The show differs from other comics shows because there are no comic book vendors, no ancillary pop-culture media. Just people who create comics, talking to fans, explaining and demonstrating what they do.

“There are (comics festivals) like this one, but it’s still unusual, and it has a great reputation,” said Gownley, from his home in Harrisburg, Pennsylvania. “If you think about music, you think about musicians. But when you think about comics, you think about fanboys and geek culture, which I think is to the detriment of comics. The best comics should have something for everyone.”

Some of the better known guests at this year’s event besides Gownley include Kazu Kibuishi, creator of the “Amulet” comic series, and the artist for the covers of the “Harry Potter” books; Sean Murphy, DC Comics artist for “The Wake” and “Joe the Barbarian”; and “Big Nate” creator Lincoln Peirce, who lives in Portland.

All of the attendees, plus small bios, are listed on the festival’s website, The list includes writers and artists from New England and from all over the country.

The festival was started in 2009 by Rick Lowell and Laura O’Meara of Casablanca Comics, with stores in Portland and Windham. Their comic book store has been in business for 27 years.

The festival has been growing every year, Lowell said. Last year, there were about 70 creative folks at the festival, held at the Ocean Gateway marine terminal in Portland. This year the festival moved to the larger Portland Company space, just a short walk up Fore Street and the guest list was expanded to 100.

“We just wanted something where the focus would be on the creator,” said Lowell. “Comics have become more mainstream, and they’re huge. That’s great, but there’s more to comics than the movies and TV shows. Our event focuses more on the creative side.”

While all the attendees will be available to chat, there will be some scheduled programming during the day. Peirce, for instance, will be signing his books from 10 a.m. to 1 p.m.

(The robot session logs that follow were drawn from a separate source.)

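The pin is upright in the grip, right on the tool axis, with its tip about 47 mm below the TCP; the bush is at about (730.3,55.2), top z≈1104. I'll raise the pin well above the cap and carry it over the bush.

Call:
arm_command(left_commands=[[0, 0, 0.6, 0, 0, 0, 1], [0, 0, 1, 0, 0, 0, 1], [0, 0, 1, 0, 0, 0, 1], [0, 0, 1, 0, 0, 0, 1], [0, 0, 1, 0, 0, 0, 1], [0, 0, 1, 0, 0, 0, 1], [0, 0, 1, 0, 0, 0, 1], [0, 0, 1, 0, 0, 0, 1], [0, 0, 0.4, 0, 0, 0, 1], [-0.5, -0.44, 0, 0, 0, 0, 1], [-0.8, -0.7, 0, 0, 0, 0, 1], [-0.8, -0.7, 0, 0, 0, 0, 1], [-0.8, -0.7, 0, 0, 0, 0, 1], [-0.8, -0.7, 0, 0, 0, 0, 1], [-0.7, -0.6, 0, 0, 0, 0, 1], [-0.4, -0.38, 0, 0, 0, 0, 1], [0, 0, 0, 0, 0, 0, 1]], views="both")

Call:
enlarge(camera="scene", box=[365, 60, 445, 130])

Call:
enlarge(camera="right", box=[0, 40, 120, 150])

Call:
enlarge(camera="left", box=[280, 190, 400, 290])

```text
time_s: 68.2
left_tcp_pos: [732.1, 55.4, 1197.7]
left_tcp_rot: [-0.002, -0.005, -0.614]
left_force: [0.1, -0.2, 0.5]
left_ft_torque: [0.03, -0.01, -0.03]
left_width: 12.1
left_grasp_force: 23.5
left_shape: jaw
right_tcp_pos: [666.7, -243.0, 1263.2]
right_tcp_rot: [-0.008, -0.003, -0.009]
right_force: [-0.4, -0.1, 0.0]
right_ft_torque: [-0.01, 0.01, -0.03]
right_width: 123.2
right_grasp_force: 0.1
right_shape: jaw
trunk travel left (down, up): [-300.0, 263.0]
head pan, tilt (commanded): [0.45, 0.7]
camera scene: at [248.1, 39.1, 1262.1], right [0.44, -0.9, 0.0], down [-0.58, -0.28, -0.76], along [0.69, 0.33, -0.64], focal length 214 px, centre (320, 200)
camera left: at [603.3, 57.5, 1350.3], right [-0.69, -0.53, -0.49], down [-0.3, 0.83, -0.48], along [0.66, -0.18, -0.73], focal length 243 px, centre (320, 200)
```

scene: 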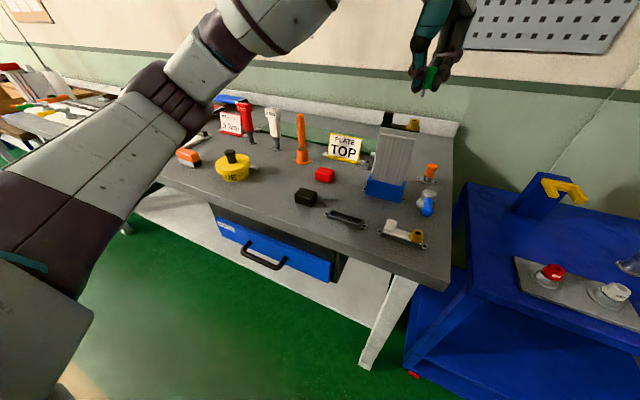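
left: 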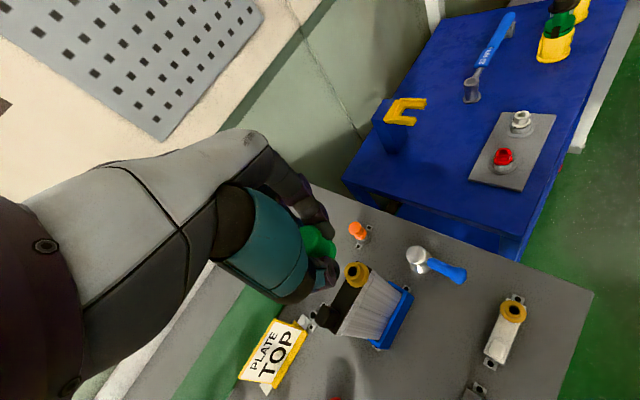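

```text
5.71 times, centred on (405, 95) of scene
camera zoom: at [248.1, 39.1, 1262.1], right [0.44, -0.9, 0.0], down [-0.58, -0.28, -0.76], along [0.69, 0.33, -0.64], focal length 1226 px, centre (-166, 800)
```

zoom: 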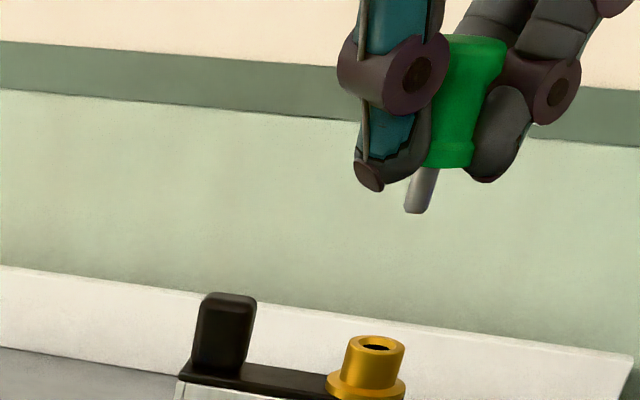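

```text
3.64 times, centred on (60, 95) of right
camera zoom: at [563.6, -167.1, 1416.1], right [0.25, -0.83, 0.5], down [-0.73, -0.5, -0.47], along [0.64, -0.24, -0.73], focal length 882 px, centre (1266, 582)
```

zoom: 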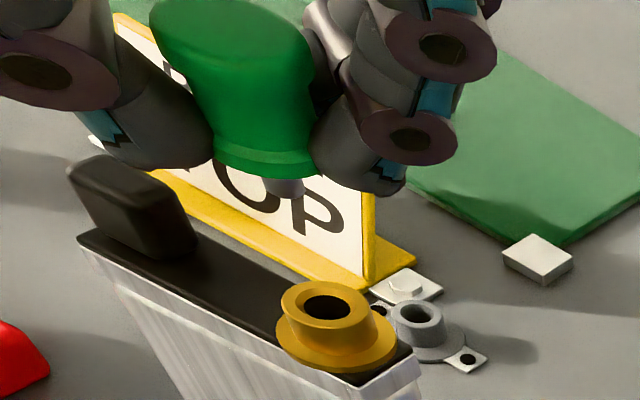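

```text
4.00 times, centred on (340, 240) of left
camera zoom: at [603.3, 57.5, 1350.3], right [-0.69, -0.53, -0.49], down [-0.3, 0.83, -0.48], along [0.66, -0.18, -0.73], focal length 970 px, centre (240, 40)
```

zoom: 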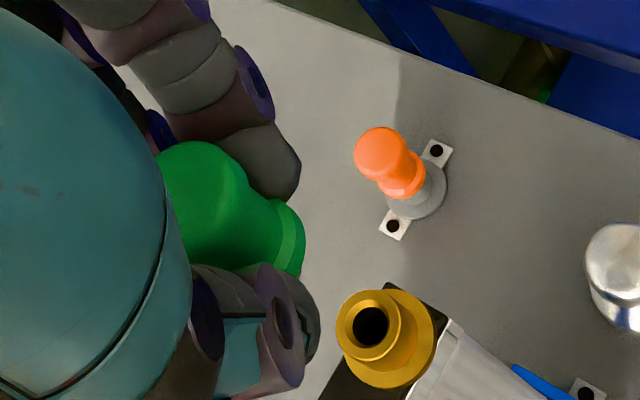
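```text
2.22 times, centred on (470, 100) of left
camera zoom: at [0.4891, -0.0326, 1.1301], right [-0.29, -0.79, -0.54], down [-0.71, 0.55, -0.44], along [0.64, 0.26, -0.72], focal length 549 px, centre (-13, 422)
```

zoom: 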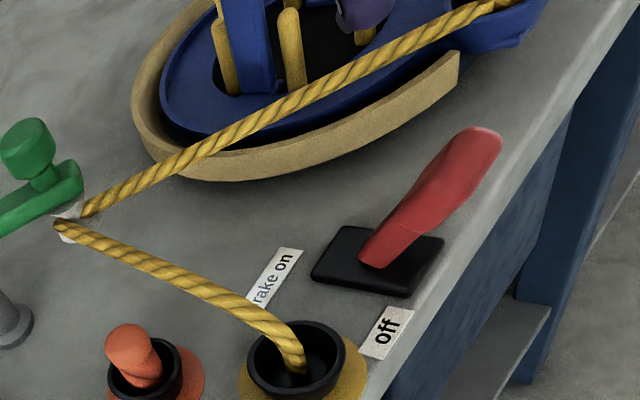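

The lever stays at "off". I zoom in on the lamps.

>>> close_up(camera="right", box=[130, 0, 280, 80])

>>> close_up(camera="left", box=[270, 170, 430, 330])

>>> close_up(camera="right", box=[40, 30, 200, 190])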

At 11:30 a.m., comic book artist Jay Piscopo will invite students to try their hand at cartoon art, with demonstrations and help.

At 1:30 p.m. there’ll be an Iron Cartoonist competition among three yet-to-be-named cartoonists, drawing against each other and the clocks. Guest judges will determine the winner.

At 2:30 p.m. the audience can listen in on a conversation with Gownley and Kibuishi, as they discuss all things comics.

Listening to Gownley may help aspiring creative types in the audience find their own “dumbest idea ever.”